At his first appearance among the people of Nuremberg, Kaspar is wobbly legged because, according to his account which is represented in the opera’s stunningly choreographed beginning, he grew up in a dungeon. Awkward and with little speech–he’s grown to teen age without proper human contact–he seems to them like an idiot. We see him sitting autistic-like, repetitively rolling his little horse back and forth. Quickly, though, he achieves great fame as an oddity and object of pity. Much as in Truffaut’s film, The Wild Child, about a true feral child, a professor takes him in to study and teach, aided by a loving woman, the professor’s mother. Throughout, the opera conceives this wide-eyed beautiful boy abruptly thrown into the real world as an innocent, somewhat Christ-like, while enemies are out to get him for their nefarious reasons. The gullible crowd sways back and forth at the slightest suggest between adoring him and persecuting him, but he’s actually done in by upper class forces that want him out of the way (because he might really be a child of noble birth who was sent away to die in infancy, etc.)
The production, placed in something of a long narrow pit below the level of the audience, is magnificent. Chiaroscuro lighting creates a furtive Brechtian world of fickle fate. The actors, many of the Bats, the Flea’s wonderful young resident company, are beautifully costumed and choreographed, often caught strobe-like in moments of grotesque expressions, see photo below, like something out of Bosch’s Christ Mocked (follow link for photo). Behind it, in front, all around–and loud–is the percussive, mass sung, growing Weill beat. Only a few of the singers have operatic voices, but all sing well enough for the small theater, further baffled by placing the five members of the orchestra behind a curtain that spans the entire stage. One would have liked the chance to applaud the orchestra but they didn’t come from behind the curtain to take a bow.

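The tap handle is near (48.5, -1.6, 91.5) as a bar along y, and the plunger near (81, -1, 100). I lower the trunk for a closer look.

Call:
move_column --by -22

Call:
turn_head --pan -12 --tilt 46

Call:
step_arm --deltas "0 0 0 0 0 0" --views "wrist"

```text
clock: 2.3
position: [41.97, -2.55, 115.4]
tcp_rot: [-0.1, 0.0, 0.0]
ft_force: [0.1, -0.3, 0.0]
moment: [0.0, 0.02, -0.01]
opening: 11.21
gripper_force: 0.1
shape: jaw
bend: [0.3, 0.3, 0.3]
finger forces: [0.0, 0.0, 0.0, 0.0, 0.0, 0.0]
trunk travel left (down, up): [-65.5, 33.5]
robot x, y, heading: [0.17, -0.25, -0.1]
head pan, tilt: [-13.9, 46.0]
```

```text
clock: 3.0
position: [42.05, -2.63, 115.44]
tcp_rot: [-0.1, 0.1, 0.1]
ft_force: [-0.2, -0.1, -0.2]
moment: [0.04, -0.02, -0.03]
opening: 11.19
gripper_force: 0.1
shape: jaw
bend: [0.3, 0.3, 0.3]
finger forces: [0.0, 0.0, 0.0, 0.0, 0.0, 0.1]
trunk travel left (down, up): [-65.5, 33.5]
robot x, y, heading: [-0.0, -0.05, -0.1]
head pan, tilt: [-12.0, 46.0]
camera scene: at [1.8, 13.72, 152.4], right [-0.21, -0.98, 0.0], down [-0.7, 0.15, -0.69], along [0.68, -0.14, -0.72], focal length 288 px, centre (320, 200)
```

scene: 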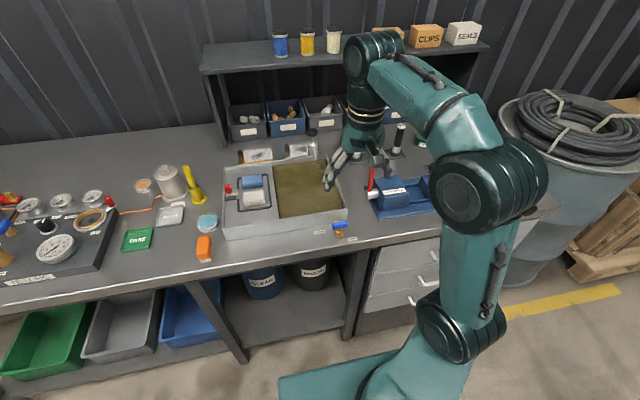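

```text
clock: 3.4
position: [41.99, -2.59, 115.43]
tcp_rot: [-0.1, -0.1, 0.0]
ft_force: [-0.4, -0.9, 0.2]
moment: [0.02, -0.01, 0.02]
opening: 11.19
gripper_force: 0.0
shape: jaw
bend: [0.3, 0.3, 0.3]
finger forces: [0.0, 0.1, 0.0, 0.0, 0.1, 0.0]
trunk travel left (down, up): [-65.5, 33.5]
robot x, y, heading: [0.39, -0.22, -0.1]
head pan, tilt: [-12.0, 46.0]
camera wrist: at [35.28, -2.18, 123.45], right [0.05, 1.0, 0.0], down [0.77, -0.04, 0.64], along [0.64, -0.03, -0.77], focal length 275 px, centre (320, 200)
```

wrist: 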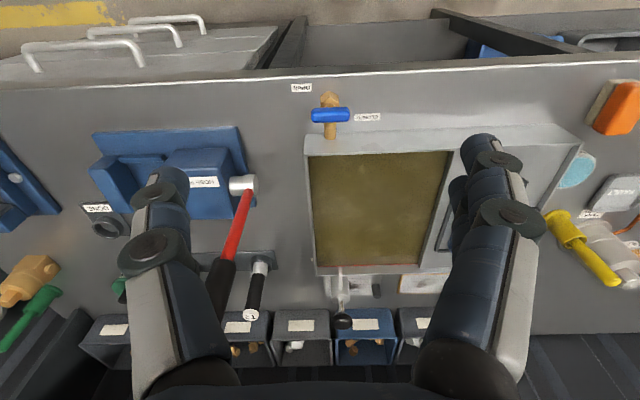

Kaspar Hauser is about a victim, in personality as well as in fact, and the passivity of this central character is a fundamental dramatic weakness. Everything happens to him. The other characters are all also oddly lacking in volition. The professor who takes him in gets “tired”. The professor’s mother tries to protect Kaspar but not hard enough to achieve anything. His real mother sings sadly but with absolutely no thought of finding him. The competitive “bad” mother behind Kaspar’s childhood abduction uses somebody else to try to get the teen-age Kaspar out of the way. Her agent fails, and then seems unsure of what he wants to achieve about the boy. Here we really part from Brecht, and his passionately motivated, determined character creations.
Still and all, for its outstanding production values, and strong musical and theatrical heritage, this is quite a show. Kaspar Hauser plays at The Flea Theater in Tribeca, NYC, through March 28
Sounds great—thanks for letting us know.
I was grateful for the vivid characterization in the beginning of the opera of the devastatingly deleterious effects of stimulus isolation. This has been an unfortunate recurring theme throughout the history of humankind. The opera vividly portrayed this in the opening scene . It also gave a reasonably accurate portrayal in the scenes of Kasper’s early educational attempts at language acquisition of the difficulties, the limitations and patience which is required which are inherent in a child who has been so severely deprived. All of this in a wonderful production – music, libretto, singing, choreography, scenery, lighting, which, to this… Read more »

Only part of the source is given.